G20 officials also agreed – as expected – to extend by six months the Debt Service Suspension Initiative (DSSI) that freezes official bilateral debt payments until year-end, and said they would consider another six-month extension in April.
The new debt restructuring framework will be finalized at an extraordinary meeting before a G20 leaders’ summit next month, according to the communique issued after a virtual meeting. An earlier draft had the ministers adopting the framework, but officials were unable to reach agreement on that step this week.
Officials again expressed disappointment about the continued absence of private-sector participation in the moratorium, and urged commercial lenders to join in when asked by countries.

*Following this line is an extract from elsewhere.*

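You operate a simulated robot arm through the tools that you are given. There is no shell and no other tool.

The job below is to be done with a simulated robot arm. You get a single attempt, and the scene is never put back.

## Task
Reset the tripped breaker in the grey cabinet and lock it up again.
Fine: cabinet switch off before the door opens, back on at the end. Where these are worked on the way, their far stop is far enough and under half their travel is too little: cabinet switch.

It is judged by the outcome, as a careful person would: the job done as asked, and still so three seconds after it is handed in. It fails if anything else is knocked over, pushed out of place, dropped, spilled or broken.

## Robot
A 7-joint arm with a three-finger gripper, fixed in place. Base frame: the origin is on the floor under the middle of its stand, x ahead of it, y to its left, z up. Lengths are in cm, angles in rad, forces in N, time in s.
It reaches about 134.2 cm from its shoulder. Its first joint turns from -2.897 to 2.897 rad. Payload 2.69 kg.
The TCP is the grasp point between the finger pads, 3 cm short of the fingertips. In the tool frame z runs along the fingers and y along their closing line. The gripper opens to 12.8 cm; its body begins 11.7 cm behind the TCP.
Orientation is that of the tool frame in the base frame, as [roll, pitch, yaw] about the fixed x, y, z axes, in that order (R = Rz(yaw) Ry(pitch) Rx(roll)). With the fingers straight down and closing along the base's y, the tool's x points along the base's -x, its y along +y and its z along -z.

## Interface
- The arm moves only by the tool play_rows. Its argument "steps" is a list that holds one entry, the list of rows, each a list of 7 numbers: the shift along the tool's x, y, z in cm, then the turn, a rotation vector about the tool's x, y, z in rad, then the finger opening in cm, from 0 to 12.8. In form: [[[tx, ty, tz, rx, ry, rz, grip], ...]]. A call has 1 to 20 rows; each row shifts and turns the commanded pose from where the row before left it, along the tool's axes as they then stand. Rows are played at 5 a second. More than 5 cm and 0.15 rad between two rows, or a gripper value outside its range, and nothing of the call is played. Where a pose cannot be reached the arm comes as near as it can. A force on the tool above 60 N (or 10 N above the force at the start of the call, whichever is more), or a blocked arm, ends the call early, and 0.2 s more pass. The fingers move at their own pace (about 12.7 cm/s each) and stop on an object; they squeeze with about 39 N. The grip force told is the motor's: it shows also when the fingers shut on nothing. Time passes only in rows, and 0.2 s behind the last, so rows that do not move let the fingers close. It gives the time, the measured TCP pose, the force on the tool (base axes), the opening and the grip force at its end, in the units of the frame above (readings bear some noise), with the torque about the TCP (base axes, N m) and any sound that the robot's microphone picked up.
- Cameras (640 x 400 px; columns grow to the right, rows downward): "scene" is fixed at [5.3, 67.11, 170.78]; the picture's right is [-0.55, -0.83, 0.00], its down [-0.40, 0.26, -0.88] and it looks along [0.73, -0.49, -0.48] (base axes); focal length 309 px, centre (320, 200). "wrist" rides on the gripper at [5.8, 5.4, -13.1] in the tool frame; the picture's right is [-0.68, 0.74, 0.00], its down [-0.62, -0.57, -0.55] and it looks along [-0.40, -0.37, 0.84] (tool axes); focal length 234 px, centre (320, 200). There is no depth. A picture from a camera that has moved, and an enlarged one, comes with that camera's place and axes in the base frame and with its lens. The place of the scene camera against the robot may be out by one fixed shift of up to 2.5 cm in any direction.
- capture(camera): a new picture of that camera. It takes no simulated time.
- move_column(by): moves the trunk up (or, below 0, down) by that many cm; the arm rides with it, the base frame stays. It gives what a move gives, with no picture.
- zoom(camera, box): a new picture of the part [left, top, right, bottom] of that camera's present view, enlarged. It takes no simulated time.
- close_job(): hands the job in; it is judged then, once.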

IMF Managing Director Kristalina Georgieva said only three eligible countries had even reached out to private creditors out of fear of marring their ability to borrow in the future.
G20 finance officials said the overall global economic outlook was less negative, with economic activity picking up in some areas. But they said the recovery was “uneven, highly uncertain and subject to elevated downside risks.”
They pledged to continue to address the disproportionate impact the crisis is having on women, young people and other vulnerable segments of society.
World Bank President Malpass told G20 officials it was critical to look beyond the DSSI initiative, which only defers payments but doesn’t reduce them, citing a rising risk of “disorderly defaults.”
Malpass asked G20 leaders to back $25 billion in additional aid for the International Development Association, a division of the World Bank that helps the poorest countries.
G20 finance officials urged the IMF and the Bank, and other multilateral development banks, to keep looking for options to help struggling countries, but failed to back a broader issuance of new Special Drawing Rights, the IMF’s currency, which would be akin to a central bank printing money.